— To do —
Using the listing below, report all lines holding the word "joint".
## Start Provided material
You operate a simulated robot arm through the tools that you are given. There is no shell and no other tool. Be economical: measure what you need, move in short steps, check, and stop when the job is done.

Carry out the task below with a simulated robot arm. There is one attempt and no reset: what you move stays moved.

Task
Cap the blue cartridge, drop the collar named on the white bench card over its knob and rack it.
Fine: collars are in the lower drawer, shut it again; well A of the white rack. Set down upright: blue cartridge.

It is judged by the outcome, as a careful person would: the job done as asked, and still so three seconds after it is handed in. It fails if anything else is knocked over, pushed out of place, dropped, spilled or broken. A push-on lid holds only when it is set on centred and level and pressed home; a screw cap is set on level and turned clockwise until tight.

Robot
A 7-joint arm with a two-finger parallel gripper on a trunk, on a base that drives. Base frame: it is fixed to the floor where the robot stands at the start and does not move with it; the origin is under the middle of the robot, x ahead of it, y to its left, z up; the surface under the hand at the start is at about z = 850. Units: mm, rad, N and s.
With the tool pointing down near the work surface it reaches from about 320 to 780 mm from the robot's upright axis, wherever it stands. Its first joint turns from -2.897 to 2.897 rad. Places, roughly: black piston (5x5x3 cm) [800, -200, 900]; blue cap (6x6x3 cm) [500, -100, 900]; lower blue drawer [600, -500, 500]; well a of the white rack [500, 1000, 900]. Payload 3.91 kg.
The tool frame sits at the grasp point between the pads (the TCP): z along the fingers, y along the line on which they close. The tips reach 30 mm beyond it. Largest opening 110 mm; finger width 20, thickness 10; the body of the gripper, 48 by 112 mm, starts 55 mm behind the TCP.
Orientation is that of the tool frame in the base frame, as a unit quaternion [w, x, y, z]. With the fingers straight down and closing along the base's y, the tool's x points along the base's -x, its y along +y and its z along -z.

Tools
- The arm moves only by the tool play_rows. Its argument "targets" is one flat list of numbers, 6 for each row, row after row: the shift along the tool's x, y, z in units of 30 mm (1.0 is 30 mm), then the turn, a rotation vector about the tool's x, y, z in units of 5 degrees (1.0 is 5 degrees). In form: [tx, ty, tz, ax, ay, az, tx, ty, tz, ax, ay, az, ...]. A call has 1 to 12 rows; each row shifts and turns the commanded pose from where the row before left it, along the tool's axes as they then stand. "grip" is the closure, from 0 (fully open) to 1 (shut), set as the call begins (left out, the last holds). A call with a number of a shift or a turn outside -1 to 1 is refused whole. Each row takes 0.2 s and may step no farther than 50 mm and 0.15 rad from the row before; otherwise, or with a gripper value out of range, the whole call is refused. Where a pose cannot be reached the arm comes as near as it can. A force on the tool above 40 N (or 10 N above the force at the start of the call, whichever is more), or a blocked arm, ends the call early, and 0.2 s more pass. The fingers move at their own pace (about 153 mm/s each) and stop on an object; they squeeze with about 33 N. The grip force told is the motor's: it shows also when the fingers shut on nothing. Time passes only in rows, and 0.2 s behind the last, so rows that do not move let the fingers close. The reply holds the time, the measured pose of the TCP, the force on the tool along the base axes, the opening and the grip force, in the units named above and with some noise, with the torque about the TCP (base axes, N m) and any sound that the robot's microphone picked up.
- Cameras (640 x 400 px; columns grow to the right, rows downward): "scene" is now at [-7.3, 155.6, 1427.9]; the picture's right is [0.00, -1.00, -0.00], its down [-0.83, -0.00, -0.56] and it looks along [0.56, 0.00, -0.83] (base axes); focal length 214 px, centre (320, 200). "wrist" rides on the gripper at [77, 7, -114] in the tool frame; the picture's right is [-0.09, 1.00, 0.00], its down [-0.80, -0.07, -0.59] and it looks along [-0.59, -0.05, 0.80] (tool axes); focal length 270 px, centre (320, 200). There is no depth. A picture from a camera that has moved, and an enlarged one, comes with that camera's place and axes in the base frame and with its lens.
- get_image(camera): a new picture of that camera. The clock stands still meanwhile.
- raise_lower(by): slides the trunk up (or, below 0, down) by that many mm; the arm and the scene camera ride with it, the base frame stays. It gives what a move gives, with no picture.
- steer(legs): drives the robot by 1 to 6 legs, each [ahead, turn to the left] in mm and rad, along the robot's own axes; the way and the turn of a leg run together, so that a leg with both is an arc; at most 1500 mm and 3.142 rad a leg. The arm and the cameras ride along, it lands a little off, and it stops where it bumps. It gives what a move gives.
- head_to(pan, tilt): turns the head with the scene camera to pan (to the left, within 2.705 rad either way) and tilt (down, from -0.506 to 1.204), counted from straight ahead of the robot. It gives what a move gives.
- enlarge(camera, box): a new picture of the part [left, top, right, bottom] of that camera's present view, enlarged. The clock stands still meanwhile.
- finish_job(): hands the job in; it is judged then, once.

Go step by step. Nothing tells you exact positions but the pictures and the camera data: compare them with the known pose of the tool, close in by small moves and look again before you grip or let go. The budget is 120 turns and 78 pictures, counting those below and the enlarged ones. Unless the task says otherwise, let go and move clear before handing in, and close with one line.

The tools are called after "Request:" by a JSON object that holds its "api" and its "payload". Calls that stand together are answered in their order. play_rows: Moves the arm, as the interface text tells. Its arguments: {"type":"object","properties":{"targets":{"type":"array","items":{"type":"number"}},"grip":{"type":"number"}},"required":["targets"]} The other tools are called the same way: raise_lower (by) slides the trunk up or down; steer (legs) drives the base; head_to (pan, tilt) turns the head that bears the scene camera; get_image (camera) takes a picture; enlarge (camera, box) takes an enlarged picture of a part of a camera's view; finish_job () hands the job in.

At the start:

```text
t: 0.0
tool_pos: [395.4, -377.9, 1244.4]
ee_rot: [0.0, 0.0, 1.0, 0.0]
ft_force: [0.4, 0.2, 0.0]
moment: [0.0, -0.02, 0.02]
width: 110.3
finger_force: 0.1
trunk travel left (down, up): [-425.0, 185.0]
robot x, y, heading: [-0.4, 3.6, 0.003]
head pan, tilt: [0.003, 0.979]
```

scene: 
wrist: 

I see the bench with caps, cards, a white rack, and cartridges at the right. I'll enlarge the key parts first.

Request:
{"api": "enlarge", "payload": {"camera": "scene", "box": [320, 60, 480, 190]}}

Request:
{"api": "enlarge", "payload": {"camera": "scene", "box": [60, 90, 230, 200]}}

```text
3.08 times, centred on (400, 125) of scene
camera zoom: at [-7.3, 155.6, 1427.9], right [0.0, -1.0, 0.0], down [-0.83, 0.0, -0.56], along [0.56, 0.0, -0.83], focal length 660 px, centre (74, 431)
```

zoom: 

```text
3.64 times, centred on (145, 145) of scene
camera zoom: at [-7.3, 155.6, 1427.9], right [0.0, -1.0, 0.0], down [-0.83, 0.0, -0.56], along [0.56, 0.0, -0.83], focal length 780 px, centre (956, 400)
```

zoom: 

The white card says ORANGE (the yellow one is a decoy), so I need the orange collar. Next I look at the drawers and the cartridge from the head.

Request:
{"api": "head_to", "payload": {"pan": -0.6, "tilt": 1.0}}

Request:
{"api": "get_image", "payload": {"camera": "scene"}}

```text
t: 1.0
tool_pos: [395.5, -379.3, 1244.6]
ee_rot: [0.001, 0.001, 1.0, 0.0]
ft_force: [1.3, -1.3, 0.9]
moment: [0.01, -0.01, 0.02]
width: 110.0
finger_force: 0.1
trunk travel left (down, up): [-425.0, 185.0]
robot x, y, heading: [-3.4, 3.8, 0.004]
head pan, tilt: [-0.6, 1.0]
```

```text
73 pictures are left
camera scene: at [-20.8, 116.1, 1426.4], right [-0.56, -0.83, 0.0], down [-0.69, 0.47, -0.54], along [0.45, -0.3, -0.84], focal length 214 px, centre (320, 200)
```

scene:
## End Provided material
— Response —
A 7-joint arm with a two-finger parallel gripper on a trunk, on a base that drives. Base frame: it is fixed to the floor where the robot stands at the start and does not move with it; the origin is under the middle of the robot, x ahead of it, y to its left, z up; the surface under the hand at the start is at about z = 850. Units: mm, rad, N and s.
With the tool pointing down near the work surface it reaches from about 320 to 780 mm from the robot's upright axis, wherever it stands. Its first joint turns from -2.897 to 2.897 rad. Places, roughly: black piston (5x5x3 cm) [800, -200, 900]; blue cap (6x6x3 cm) [500, -100, 900]; lower blue drawer [600, -500, 500]; well a of the white rack [500, 1000, 900]. Payload 3.91 kg.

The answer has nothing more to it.